Search the listing below for the string "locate" and copy every line where it occurs.
───
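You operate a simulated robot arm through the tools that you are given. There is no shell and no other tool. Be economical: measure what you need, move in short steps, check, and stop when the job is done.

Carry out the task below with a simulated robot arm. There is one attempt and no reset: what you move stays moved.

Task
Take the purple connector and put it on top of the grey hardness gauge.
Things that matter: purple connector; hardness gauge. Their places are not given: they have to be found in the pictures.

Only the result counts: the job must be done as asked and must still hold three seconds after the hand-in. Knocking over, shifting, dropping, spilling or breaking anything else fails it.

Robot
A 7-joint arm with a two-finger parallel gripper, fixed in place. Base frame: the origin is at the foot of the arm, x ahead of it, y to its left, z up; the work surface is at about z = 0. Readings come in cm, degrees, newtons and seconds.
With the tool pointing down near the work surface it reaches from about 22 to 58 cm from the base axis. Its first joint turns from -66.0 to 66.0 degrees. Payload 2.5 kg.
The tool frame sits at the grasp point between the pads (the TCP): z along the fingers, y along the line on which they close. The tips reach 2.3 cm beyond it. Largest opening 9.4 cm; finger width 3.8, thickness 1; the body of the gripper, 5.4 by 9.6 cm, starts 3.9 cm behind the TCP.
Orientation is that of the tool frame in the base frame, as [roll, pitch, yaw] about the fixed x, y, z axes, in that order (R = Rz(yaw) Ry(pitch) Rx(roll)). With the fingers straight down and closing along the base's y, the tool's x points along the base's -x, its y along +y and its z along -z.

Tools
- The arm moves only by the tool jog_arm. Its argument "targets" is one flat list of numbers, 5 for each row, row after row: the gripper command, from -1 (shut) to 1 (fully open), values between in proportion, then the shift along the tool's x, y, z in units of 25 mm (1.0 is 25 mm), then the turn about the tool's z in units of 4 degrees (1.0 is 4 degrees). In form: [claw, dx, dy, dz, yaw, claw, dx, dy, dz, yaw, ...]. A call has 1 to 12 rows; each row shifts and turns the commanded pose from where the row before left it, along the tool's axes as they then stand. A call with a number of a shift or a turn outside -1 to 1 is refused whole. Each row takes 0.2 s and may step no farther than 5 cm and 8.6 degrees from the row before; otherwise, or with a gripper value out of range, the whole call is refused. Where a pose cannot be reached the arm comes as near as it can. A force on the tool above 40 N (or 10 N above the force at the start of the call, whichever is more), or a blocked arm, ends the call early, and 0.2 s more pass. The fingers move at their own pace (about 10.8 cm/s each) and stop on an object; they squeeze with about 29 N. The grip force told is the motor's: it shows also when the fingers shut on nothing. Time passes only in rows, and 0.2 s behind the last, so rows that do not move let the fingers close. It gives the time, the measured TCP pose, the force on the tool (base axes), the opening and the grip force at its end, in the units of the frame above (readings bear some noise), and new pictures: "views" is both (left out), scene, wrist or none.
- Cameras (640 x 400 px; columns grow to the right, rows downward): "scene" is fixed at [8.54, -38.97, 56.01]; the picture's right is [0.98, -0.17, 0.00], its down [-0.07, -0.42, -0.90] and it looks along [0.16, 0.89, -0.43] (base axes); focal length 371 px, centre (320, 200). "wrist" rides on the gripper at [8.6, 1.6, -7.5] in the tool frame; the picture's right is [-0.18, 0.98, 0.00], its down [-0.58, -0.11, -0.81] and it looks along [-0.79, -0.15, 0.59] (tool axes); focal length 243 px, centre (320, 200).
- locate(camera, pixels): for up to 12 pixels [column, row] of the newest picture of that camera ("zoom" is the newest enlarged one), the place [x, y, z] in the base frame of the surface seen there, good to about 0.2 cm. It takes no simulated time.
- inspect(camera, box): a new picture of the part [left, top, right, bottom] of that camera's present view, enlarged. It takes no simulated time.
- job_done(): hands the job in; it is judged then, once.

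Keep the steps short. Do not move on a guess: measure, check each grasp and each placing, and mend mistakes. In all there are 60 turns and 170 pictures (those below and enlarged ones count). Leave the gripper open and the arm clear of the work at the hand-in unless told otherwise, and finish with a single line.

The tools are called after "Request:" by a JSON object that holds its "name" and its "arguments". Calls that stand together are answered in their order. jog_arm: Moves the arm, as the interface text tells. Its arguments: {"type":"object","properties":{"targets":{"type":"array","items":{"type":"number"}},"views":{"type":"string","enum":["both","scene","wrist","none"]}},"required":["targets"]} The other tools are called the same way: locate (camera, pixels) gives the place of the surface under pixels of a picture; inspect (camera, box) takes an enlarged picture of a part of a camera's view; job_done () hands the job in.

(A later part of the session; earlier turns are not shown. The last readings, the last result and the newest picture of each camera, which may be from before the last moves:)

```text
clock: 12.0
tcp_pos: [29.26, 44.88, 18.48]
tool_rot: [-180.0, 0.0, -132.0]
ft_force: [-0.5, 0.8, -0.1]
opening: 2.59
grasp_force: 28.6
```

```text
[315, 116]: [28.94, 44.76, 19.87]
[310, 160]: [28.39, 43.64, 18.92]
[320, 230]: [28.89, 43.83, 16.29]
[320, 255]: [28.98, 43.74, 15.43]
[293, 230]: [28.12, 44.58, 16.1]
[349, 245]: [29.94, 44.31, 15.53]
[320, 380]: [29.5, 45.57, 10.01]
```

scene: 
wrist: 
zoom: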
───
Exercise output:
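- locate(camera, pixels): for up to 12 pixels [column, row] of the newest picture of that camera ("zoom" is the newest enlarged one), the place [x, y, z] in the base frame of the surface seen there, good to about 0.2 cm. It takes no simulated time.
The tools are called after "Request:" by a JSON object that holds its "name" and its "arguments". Calls that stand together are answered in their order. jog_arm: Moves the arm, as the interface text tells. Its arguments: {"type":"object","properties":{"targets":{"type":"array","items":{"type":"number"}},"views":{"type":"string","enum":["both","scene","wrist","none"]}},"required":["targets"]} The other tools are called the same way: locate (camera, pixels) gives the place of the surface under pixels of a picture; inspect (camera, box) takes an enlarged picture of a part of a camera's view; job_done () hands the job in.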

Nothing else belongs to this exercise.